An unusual 40 per cent spike in India’s gems and jewellery imports this fiscal, at a time when exports are flat, has set the alarm bells ringing in the policy circles.

The trend, which marks a contrast from the situation in 2016-17 and 2015-16, when the sector’s imports contracted by 4.9 per cent and 9.37 per cent, respectively, has led to speculation among analysts that there may be cases of capital flight happening through over-invoicing on these imports. The Indian Express has learnt that the Directorate General of Foreign Trade (DGFT) is studying these statistics in detail to prepare a report for commerce ministry.

According to an April 16 Credit Suisse report, “While gold imports volumes have moderated, imports of precious stones and pearls have not. As the latter are hard to value objectively, they hint at capital flight and are worryingly large now particularly given the drop in jewellery exports.” The total imports in gems and jewellery sector were valued at $74.61 billion in 2017-18, as compared with $53.73 billion of 2016-17. In 2015-16, the imports in gems and jewellery sector were $56.5 billion. A senior commerce ministry official, when asked about this surge in 2017-18 imports, said that the DGFT (Directorate General of Foreign Trade) has been asked to study this data and prepare and submit a report soon. “I can talk more when that report comes,” he added.

“Usually, there is a lag between the imports of precious stones getting translated into gems and jewellery exports.
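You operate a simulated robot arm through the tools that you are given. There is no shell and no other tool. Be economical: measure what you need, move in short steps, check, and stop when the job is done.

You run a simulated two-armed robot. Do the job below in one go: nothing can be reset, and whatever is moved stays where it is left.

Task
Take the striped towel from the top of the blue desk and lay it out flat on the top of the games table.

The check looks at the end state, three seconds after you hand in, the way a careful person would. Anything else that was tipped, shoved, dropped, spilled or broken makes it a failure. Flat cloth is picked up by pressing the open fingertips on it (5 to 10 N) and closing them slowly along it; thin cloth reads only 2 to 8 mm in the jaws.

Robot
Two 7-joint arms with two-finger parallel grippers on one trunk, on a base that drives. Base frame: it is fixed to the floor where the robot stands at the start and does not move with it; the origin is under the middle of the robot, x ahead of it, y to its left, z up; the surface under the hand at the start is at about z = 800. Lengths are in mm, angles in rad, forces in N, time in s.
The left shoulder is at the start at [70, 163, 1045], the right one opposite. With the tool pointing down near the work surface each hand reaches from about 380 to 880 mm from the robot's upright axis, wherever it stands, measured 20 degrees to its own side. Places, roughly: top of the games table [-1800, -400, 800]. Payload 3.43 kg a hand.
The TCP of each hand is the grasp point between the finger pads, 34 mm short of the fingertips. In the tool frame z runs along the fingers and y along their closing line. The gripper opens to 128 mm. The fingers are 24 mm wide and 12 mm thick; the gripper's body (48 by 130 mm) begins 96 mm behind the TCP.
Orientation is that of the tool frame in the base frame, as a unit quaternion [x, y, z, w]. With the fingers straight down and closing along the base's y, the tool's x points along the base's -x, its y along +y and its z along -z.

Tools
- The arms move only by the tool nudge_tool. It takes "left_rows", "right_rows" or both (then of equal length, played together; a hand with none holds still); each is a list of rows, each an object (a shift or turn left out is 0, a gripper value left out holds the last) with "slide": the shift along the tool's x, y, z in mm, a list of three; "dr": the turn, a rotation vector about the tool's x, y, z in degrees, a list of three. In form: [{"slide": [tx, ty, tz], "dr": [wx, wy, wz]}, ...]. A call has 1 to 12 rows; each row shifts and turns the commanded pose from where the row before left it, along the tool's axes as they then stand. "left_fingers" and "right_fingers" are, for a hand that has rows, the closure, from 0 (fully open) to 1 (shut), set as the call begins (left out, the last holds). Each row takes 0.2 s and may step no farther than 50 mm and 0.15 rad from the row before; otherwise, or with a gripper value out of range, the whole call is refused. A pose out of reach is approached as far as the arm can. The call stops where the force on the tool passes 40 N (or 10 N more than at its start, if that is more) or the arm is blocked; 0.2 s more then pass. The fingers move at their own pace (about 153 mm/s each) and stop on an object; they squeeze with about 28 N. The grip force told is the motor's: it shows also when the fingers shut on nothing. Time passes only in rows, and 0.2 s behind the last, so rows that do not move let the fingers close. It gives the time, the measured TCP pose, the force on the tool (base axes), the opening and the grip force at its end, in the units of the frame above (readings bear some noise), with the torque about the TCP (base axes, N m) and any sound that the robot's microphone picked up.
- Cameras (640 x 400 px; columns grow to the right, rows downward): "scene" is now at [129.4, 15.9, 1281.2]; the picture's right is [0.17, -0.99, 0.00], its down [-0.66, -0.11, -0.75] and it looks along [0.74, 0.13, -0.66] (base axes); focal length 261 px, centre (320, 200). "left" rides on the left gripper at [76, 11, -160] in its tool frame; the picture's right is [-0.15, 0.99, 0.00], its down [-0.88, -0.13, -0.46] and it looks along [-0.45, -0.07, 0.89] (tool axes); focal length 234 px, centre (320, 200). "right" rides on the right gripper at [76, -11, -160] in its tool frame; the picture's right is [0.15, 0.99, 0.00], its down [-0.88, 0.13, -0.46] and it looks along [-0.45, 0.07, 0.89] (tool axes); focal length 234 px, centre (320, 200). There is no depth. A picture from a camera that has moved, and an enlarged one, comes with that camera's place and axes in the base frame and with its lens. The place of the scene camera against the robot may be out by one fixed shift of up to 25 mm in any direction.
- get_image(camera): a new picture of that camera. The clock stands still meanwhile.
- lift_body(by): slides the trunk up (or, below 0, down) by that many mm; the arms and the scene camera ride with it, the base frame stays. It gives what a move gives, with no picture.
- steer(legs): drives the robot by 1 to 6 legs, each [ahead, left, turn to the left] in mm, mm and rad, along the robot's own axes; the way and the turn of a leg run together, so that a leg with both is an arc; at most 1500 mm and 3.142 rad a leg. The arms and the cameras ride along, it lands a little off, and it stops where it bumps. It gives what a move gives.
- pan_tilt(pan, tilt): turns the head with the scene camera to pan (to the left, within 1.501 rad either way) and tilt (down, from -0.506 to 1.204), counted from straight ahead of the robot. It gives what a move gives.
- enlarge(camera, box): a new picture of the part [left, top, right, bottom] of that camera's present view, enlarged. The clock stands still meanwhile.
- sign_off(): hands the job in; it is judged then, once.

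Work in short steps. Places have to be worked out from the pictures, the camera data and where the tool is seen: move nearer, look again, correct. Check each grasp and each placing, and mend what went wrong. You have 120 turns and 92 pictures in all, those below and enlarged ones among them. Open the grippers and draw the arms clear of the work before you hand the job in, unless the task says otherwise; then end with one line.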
But, the increase in imports of semi-precious and precious stones should be either driven by increase in consumption or export demand,” D K Pant, chief economist, India Ratings said.

Retails sales reported by jewellery companies does not reflect the sharp surge in the import numbers. For April-December 2017-18, Thangamayil Jewellery Limited and Tribhovandas Bhimji Zaveri Limited showed a net sales growth of just 9.8 per cent and 0.4 per cent in April-December period of 2017-18, respectively. PC Jeweller Limited saw a net sales jump of 24.2 per cent in this nine-month period. Meanwhile, Rajesh Exports Limited, one of the largest gems and jewellery company that largely relies on export earnings, saw a decrease in net sales by 24.73 per cent in April to December, 2017-18.

In response to specific queries, the Gem and Jewellery Export Promotion Council (GJEPC) told The Indian Express on Saturday that it is “still in process of analysing the data” and it would be able to provide “the desired information after few days”.

The Credit Suisse report had stated that the “March 2018 trade deficit widened $1.7 billion month-on-month and $3 billion year-on-year to $14 billion. Worryingly, jewellery/stones have driven a large part of this increase, hinting at capital flight.”